Maybe you didn’t know this, but I used to be a high school chemistry teacher.  So although I don’t teach high school any longer, I’m still keenly interested in pedagogy (the study of teaching), and my ears always perk up when I hear things that relate to teaching, mental training, and that sort of thing, as I think those topics are applicable to agility.

Anyway, this guy was talking about how the teacher had called on a student who obviously DIDN’T know the answer to the problem at hand.  Now, as a teacher, I always tried to choose a student who I was pretty sure knew the answer 🙂 But in this case, the student didn’t know the answer, and was up at the front of the room for a LONG time, getting the problem WRONG, over and over again. Finally, they solved the problem, and the class applauded.

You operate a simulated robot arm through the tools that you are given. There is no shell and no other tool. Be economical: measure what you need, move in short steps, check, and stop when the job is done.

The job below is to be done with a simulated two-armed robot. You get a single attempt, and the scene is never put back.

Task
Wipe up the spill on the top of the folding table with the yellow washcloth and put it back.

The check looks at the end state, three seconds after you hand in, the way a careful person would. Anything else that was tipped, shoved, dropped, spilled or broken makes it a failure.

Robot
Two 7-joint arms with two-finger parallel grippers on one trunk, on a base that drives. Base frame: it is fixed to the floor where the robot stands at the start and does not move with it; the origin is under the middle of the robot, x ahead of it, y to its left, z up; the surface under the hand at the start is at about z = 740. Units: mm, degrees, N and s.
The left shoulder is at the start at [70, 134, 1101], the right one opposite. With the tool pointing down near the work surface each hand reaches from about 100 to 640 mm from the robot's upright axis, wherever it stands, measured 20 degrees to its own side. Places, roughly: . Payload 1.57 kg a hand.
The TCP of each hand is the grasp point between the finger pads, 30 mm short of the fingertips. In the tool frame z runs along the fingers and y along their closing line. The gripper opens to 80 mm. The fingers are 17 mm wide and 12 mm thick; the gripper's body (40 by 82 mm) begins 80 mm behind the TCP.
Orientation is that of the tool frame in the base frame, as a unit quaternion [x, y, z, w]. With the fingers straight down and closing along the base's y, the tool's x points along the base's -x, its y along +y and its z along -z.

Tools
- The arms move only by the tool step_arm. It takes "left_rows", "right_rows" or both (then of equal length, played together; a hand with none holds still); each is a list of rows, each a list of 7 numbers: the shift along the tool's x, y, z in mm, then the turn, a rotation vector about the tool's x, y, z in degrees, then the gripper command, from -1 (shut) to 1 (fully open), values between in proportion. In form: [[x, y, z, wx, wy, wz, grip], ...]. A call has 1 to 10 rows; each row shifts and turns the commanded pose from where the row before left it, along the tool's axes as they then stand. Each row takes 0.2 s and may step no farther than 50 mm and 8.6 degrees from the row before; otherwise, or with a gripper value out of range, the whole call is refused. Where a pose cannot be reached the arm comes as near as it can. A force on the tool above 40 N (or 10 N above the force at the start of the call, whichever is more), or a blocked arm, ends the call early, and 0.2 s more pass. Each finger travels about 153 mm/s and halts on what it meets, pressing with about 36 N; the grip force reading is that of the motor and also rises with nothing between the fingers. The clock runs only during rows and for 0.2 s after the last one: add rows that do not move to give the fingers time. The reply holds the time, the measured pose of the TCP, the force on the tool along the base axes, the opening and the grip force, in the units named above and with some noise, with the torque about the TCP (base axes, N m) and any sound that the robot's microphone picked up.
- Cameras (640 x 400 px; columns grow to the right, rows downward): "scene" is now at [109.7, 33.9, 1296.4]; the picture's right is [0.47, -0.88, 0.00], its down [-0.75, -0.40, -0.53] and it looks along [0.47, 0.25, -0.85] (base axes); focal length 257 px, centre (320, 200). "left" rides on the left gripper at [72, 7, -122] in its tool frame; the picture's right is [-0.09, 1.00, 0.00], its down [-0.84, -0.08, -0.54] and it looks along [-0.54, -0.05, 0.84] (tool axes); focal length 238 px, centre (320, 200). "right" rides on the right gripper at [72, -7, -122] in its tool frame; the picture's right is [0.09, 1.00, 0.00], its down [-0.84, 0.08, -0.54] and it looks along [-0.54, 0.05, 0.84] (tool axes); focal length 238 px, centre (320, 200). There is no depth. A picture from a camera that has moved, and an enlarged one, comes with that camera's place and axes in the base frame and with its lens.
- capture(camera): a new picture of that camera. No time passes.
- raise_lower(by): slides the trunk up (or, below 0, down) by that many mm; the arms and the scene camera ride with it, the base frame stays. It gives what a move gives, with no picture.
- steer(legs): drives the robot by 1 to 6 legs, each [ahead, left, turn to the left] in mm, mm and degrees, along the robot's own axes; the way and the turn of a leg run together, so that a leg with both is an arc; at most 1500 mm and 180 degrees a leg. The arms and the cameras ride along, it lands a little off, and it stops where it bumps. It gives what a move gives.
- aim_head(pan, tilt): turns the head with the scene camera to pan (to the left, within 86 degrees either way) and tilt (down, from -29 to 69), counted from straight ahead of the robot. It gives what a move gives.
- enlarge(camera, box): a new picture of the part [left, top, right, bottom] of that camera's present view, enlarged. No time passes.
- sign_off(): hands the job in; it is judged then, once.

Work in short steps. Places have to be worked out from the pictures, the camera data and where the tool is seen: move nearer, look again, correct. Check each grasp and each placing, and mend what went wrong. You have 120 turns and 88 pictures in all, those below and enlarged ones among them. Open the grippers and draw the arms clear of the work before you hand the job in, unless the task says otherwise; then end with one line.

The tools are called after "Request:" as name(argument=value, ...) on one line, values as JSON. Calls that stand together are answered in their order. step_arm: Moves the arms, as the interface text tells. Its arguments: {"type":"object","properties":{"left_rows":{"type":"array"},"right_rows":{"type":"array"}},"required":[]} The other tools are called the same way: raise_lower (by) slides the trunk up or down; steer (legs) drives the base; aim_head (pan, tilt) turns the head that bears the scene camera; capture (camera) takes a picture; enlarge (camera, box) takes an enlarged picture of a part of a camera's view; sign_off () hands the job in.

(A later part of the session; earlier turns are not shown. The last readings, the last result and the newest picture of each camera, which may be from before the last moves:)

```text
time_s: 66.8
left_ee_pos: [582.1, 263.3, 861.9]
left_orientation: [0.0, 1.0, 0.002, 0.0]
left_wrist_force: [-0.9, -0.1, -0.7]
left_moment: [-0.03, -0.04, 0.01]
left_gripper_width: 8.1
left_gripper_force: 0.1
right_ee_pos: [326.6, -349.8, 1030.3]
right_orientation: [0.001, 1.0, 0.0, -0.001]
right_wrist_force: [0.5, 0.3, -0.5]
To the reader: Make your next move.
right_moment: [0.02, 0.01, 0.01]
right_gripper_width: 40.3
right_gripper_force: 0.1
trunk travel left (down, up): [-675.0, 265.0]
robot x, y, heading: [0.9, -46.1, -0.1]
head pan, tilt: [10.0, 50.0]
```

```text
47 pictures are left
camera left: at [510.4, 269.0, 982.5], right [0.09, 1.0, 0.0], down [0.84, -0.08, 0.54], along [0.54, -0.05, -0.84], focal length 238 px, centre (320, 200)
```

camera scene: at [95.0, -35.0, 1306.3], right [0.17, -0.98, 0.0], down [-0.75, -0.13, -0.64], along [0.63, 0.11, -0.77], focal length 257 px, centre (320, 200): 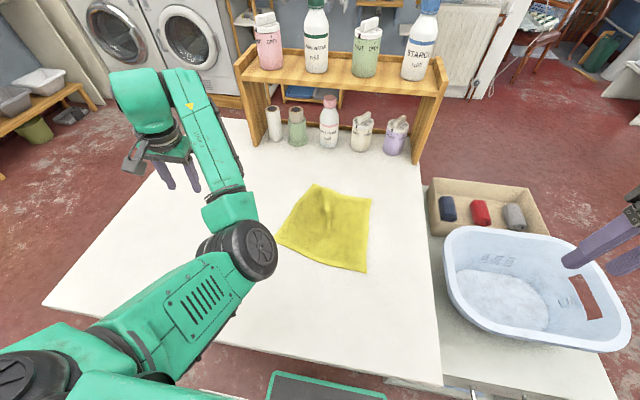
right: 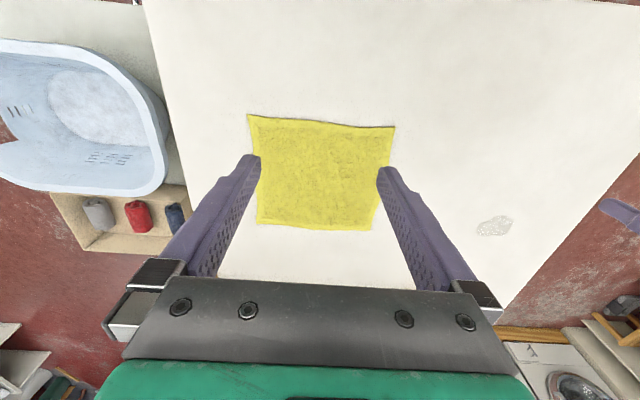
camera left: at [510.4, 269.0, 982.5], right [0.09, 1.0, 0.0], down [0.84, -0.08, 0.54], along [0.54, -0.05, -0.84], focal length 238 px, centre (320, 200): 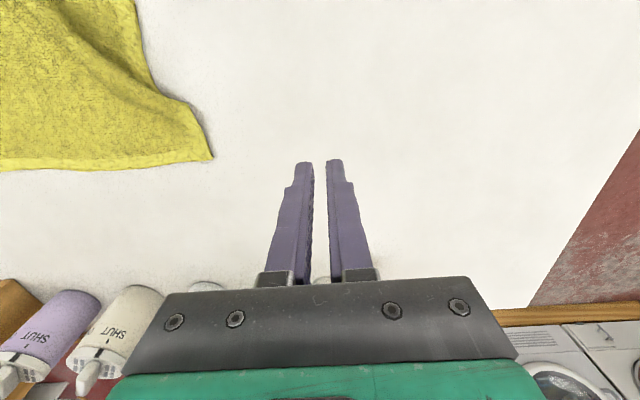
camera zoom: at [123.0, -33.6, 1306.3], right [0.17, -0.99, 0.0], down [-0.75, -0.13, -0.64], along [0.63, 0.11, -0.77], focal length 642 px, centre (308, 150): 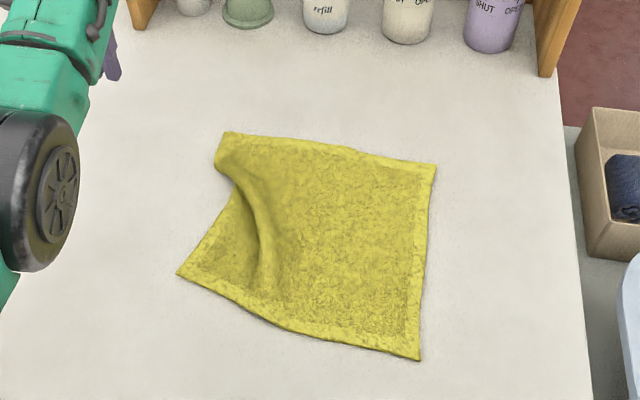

I think that from very early ages we [in America] see struggle as an indicator that you’re just not very smart. It’s a sign of low ability — people who are smart don’t struggle, they just naturally get it, that’s our folk theory. Whereas in Asian cultures they tend to see struggle more as an opportunity.

To make a long story short, the point of the article was really that in the mind of this Professor, and according to his research, it seems that Eastern cultures have really promoted the idea that intellectual struggle is a GOOD thing, that the process of struggling intellectually is what MAKES you intellectually strong.  He contrasts that to the prevailing notion in Western cultures, that intellectual ability is something innate, something you either have or don’t have.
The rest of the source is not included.